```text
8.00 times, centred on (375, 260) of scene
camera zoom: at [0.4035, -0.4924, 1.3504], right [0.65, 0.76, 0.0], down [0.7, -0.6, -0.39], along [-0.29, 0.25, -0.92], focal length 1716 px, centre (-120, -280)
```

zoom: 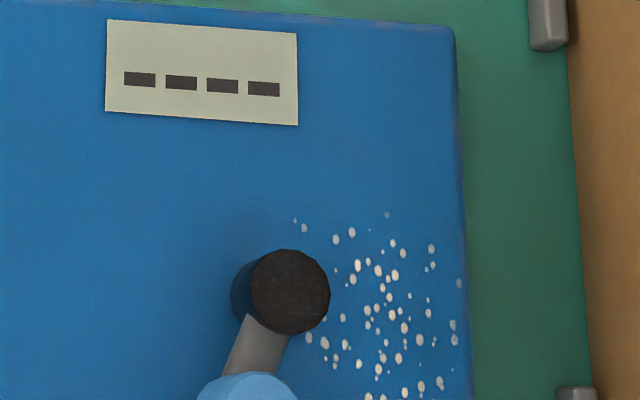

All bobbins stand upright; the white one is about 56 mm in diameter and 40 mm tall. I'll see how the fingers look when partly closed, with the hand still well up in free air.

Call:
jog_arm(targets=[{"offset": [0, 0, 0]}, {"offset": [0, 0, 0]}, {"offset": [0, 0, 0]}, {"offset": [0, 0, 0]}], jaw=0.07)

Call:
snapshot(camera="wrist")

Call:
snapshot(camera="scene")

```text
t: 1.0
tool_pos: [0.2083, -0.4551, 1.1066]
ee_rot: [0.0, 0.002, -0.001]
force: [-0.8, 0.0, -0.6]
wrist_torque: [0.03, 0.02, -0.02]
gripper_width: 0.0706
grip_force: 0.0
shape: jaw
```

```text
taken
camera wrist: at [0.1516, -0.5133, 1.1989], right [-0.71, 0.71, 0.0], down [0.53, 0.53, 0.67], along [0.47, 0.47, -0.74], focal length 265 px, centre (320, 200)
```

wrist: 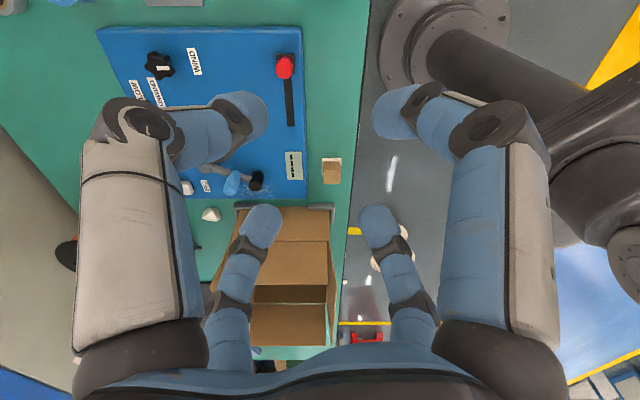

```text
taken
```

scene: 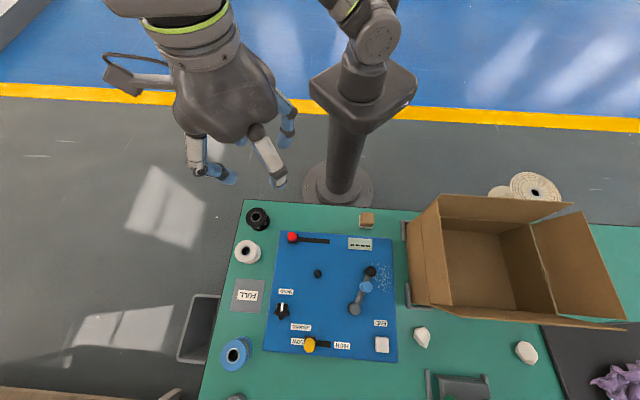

※

→ **Work to do**
Reproduce every line of the material precisely, omitting its pictures. Format the lines as a JSON array of strings and drop empty lines.

→ **Task output**
[
  "```text",
  "8.00 times, centred on (375, 260) of scene",
  "camera zoom: at [0.4035, -0.4924, 1.3504], right [0.65, 0.76, 0.0], down [0.7, -0.6, -0.39], along [-0.29, 0.25, -0.92], focal length 1716 px, centre (-120, -280)",
  "```",
  "zoom: ",
  "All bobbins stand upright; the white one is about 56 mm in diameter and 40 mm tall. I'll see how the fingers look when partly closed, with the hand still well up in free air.",
  "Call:",
  "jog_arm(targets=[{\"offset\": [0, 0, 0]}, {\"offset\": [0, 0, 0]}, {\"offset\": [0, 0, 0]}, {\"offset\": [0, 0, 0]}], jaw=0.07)",
  "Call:",
  "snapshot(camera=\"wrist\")",
  "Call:",
  "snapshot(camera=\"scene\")",
  "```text",
  "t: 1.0",
  "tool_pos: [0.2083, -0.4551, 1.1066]",
  "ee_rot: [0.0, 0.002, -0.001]",
  "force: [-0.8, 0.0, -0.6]",
  "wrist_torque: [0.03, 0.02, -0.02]",
  "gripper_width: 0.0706",
  "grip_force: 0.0",
  "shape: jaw",
  "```",
  "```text",
  "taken",
  "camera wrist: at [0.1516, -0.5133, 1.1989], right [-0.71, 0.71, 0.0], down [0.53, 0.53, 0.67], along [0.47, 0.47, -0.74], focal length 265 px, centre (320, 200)",
  "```",
  "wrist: ",
  "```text",
  "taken",
  "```",
  "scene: "
]